- [THE EXERCISE]: Resume the text excerpt where it left off.

***** TEXT EXCERPT *****

Farhadian’s first solo album, “Tectonic Shifts” (Creative Sources CS 365), featured solo violin and real-time processing that introduced listeners to an echo chamber of experimental sound. Reviewer Massimo Ricci has written: “What separates her from the typical…tedium- transmitting specimens, is the ability to render the most absurd-sounding complications with sensible unambiguity.” Farhadian has performed in some of the world’s premiere music venues, including Issue Project Room, the Downtown Music Gallery, and Alternative Museum—all in New York City—as well as the Aram Khachaturian Museum in Yerevan, Armenia. An artistic polymath, she has also curated experimental video and co-founded the New York and San Francisco Armenian Film Festivals. The composer explains that she grew up listening to Armenian music at home—both folk and sacred—which eventually led her to study Arabic music with the renowned Palestinian oud and violin master Simon Shaheen: “I fell in love with the Arabic maqamat and began to feel more freedom using these modes to compose and play music.”

***** RAW DATA *****

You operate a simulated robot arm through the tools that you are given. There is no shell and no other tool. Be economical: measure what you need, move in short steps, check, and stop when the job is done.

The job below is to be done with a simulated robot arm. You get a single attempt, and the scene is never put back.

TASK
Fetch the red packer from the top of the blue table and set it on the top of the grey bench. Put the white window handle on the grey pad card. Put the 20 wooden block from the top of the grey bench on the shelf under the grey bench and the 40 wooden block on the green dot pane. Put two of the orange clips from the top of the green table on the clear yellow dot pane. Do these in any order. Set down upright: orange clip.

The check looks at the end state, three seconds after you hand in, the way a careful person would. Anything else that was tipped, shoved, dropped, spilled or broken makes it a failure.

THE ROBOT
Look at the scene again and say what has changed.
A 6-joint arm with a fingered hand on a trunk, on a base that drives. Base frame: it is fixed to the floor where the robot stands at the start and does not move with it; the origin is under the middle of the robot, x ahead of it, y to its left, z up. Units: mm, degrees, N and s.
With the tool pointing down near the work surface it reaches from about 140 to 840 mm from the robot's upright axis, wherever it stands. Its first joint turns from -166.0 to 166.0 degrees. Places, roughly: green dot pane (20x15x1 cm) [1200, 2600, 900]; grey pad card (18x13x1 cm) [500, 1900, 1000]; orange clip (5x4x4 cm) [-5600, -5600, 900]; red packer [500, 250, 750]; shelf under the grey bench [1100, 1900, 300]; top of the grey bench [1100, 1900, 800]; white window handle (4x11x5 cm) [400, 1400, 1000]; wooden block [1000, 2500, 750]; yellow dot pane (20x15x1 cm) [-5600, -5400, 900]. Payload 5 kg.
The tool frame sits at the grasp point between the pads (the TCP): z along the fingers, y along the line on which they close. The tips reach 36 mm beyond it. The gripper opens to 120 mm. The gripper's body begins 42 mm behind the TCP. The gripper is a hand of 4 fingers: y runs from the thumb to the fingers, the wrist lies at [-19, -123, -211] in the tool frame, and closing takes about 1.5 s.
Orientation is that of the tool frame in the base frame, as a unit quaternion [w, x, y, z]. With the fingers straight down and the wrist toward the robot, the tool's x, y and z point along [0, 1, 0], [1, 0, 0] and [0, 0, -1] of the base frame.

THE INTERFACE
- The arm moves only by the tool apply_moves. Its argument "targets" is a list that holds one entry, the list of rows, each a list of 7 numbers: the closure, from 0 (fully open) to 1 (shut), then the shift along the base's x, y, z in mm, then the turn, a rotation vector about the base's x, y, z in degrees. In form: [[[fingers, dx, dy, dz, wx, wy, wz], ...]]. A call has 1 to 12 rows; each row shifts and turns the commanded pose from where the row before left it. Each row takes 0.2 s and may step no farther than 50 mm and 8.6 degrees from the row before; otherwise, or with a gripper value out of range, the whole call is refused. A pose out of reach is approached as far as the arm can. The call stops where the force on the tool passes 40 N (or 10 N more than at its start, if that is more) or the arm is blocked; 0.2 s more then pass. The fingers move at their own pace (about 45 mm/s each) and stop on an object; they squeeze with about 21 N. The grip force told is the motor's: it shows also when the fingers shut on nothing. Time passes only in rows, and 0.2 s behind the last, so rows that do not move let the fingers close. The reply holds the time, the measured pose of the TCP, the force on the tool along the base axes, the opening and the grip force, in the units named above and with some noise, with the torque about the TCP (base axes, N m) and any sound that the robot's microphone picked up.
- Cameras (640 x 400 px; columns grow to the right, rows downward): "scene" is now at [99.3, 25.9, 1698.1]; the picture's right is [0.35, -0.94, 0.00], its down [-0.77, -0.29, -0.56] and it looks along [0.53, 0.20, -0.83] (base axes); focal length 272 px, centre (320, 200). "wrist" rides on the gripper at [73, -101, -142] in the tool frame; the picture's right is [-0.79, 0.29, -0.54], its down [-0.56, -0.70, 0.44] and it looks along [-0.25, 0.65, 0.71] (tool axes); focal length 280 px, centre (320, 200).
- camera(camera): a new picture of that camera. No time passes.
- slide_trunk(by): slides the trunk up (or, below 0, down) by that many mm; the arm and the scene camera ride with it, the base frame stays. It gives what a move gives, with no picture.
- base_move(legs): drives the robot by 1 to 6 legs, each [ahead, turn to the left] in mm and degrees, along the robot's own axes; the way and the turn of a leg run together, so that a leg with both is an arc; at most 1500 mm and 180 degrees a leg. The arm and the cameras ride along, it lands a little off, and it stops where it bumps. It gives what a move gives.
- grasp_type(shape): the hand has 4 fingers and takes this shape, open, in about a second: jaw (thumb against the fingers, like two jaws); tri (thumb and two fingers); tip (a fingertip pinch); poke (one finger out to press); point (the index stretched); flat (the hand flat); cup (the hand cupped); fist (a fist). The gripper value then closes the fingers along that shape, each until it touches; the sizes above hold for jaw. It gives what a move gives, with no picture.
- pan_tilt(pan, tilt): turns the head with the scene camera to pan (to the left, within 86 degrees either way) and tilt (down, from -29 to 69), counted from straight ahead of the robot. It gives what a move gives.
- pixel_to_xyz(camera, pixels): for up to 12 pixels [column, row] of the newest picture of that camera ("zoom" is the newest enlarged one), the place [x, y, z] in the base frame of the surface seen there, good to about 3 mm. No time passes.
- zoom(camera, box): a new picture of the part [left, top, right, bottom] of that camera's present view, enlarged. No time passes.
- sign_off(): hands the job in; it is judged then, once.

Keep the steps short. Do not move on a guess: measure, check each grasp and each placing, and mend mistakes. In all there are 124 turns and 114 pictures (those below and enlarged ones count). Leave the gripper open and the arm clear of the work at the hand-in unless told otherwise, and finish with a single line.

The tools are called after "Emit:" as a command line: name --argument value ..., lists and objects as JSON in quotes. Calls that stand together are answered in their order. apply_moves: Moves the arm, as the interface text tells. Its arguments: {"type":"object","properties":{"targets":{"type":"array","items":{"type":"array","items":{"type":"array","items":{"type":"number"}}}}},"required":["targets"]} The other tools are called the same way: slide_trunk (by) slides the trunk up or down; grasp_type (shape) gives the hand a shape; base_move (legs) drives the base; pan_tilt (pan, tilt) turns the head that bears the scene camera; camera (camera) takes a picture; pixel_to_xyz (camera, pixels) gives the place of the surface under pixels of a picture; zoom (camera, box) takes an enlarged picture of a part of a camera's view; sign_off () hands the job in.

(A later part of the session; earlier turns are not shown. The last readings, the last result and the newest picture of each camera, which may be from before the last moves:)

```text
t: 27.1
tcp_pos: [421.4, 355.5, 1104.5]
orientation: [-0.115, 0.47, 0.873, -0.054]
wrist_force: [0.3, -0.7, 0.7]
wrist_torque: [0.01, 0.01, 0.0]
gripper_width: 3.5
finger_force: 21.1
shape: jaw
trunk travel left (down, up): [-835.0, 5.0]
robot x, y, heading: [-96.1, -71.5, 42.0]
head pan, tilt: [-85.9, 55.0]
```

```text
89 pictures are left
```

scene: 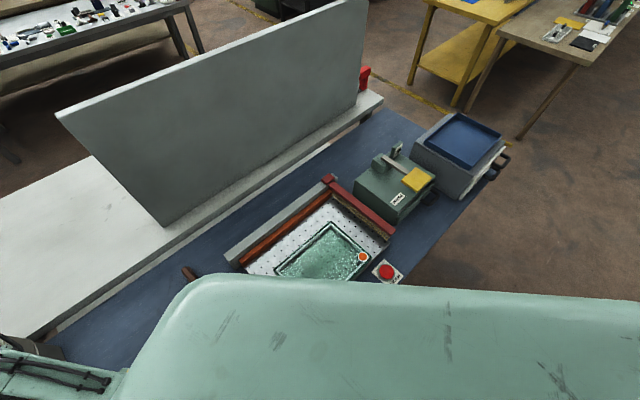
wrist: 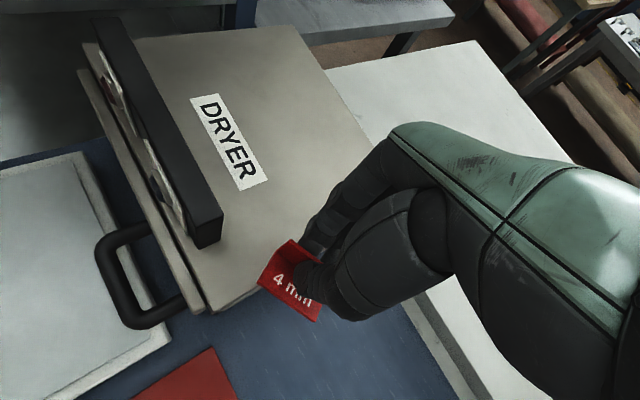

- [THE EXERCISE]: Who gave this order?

*****

- [WRITTEN ANSWER]:
Until recently it was rare to find an American-born artist who had mastered both the European and Arabic classical traditions, as well as a third tradition that is quite different, as Armenian music is based on a modal system of tetrachords that can repeat indefinitely. In an Other Minds podcast hosted by composer Joseph Bohigian, Farhadian described the process of making this four-track album more like painting than creating music, as details of her past slowly revealed themselves to her like colors on a canvas. The 44-minute long album starts off with Mokats Mirza, a piece that integrates a broader mechanistic soundscape with the voice of Komitas, which weaves in and out of the background sounds. The repetition of the sounds and sequences mimic the repetition steps across the seemingly endless Syrian desert with scant food or water. Strange unidentifiable voices appear in the background. The 18 minute-long Eulogy possesses similar elements but is presented in a more dirge-like manner. At times it resembles a slow-motion recording which offers the listener the opportunity to grieve silently as the music engulfs their senses. The third track, Inscriptions is comprised of industrial sounds that have been processed and shaped out into a soundscape that resides between silence and emptiness. These include scratchings, and sounds that recall a recording machine whose tape is run backwards, an MRI Machine, and a printing press. Here multiple technologies—both advanced and primitive—share a common function of inscribing: letters, tattoos, the inside of one’s body.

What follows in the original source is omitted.